> DOCUMENT SEGMENT
┄┄┄┄┄┄

Ocean’s 8 + 007 = fun. Right? Nah, mate. The first twenty minutes of this bloody spy thriller-cum-caper suggest director Simon Kinberg has no idea how to make that formula work. A ruthless CIA agent, Mace (Jessica Chastain), locks horns with the extremely ruthless Maria (Diane Kruger), over a ground-breaking cyber doodad “that could start WW3”. As the stroppy spies grunt and growl, I did my own maths and decided these glossy shenanigans would add up to zilch.
But then Lupita Nyong’o appears. O, Lupita! She plays Mace’s old MI6 pal Khadijah, a grave yet witty Londoner first seen giving a lecture on cyber safety. Nyong’o’s accent is spot-on, and from the minute she opens her mouth the film improves.
Penelope Cruz has a similarly galvanising effect as Graciela, a Colombian psychologist/therapist and devoted wife and mother, who nevertheless spends a passionate night with troubled turncoat, Luis (Edgar Ramirez). Neither Khadijah or Graciela want to get involved in saving the world, but they’re persuaded to come on board, and their well-rounded selves ensure the globe-trotting that ensues is a blast.
Kinberg and his co-writer Theresa Rebeck deserve some credit. The dialogue, when the women have a chance to shoot the breeze, is punchy. Khadijah discusses bum holes, Graciela reacts like a human being when, at a surreal auction, she’s forced to play the part of a vamp. These actresses can do tragedy and, of course, are brilliant comedians (did you see Nyong’o’s zombie movie Little Monsters? Have you watched Cruz in Almodóvar?). The surprise is that in an action movie they are allowed to make us chuckle, as well as cry, over and over again.

┄┄┄┄┄┄

> EXERCISE REQUIREMENTS
Please continue the document segment.

┄┄┄┄┄┄

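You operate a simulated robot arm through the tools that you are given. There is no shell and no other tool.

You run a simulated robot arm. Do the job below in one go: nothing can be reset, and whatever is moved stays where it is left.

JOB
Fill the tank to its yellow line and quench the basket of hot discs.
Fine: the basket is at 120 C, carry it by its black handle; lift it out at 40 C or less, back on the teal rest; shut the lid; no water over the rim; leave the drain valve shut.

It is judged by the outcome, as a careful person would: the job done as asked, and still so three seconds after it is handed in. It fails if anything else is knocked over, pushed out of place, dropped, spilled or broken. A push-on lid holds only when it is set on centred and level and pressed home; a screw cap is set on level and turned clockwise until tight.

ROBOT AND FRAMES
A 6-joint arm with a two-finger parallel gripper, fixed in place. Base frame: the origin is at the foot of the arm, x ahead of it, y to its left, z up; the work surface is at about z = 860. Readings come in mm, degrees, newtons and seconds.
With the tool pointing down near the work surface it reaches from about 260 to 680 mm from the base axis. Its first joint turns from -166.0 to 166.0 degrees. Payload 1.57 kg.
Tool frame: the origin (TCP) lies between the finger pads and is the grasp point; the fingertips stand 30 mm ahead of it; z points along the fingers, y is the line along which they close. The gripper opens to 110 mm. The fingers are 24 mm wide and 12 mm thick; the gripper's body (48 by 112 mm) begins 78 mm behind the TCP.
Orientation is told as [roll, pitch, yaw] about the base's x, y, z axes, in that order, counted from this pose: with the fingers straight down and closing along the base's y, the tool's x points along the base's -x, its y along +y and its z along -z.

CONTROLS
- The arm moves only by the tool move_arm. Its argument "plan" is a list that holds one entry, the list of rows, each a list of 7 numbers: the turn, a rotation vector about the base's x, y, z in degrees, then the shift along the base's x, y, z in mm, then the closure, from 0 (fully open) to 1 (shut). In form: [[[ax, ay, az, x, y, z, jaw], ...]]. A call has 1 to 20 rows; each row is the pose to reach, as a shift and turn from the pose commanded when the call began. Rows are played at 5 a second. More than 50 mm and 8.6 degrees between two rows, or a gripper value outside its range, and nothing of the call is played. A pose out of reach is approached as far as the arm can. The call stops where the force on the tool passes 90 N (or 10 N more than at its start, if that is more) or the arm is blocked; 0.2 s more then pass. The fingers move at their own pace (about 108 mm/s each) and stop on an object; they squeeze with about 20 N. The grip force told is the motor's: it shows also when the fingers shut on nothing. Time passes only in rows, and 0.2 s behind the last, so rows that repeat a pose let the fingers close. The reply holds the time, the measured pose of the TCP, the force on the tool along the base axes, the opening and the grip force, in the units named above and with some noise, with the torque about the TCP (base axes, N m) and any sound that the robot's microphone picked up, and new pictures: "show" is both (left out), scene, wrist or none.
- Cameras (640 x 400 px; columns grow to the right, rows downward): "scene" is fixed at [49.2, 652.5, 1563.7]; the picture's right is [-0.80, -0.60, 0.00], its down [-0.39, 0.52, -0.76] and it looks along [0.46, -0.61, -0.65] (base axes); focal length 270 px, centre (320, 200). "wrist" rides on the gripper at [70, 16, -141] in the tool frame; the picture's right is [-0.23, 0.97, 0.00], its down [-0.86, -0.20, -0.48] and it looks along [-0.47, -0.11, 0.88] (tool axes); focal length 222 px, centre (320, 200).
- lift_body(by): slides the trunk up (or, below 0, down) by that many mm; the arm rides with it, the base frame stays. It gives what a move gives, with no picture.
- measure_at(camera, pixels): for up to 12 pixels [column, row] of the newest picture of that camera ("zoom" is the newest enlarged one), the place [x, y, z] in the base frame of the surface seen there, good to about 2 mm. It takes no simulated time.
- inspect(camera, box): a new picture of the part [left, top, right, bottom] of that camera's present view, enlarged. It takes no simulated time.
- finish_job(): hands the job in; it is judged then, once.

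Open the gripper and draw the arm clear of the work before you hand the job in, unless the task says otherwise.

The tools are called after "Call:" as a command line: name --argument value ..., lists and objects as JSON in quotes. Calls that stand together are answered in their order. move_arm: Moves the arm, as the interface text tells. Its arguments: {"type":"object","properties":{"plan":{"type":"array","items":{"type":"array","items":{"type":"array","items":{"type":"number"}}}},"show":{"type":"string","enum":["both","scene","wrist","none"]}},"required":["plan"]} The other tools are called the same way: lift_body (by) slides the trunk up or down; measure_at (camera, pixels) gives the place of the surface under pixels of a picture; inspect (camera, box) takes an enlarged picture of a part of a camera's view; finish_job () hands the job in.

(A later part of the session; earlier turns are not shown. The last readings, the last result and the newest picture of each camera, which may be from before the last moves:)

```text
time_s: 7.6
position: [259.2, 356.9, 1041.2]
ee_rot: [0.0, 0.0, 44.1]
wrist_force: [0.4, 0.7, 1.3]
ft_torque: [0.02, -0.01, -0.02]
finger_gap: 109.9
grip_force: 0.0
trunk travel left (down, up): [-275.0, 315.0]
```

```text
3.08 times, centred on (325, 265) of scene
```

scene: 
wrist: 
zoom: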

┄┄┄┄┄┄

> RESPONSE
In terms of fight scenes, it’s the film’s fifth star who makes the biggest impression. Bingbing Fan (playing someone it would be a spoiler to reveal), is not only insanely charismatic and poised, but ferociously nimble with a stick. And for those more interested in garb than guns, the casual, elegantly rumpled outfits worn by Khadijah and Graciela are a highlight.
Chastain produced the film, which makes it especially weird that Mace is always the least enticing ingredient in the mix. The actress, squeezed into all kinds of sexy outfits, simply doesn’t look as comfortable as her co-stars. She’s probably the biggest name here (though it’s a fairly close-run thing), and her presence will surely attract fans of Zero Dark Thirty and Molly’s Game. But if there’s a sequel - and the coy ending certainly suggests there will be - Chastain needs to get her act together. That said, she does give someone a great knuckle sandwich.
The title is a historical reference (355 was the code name of a female spy, active during the American Revolution). Will we be talking about this movie in a few hundred years? Probably not. But in the here and now, these agents of destruction pack a lovely punch.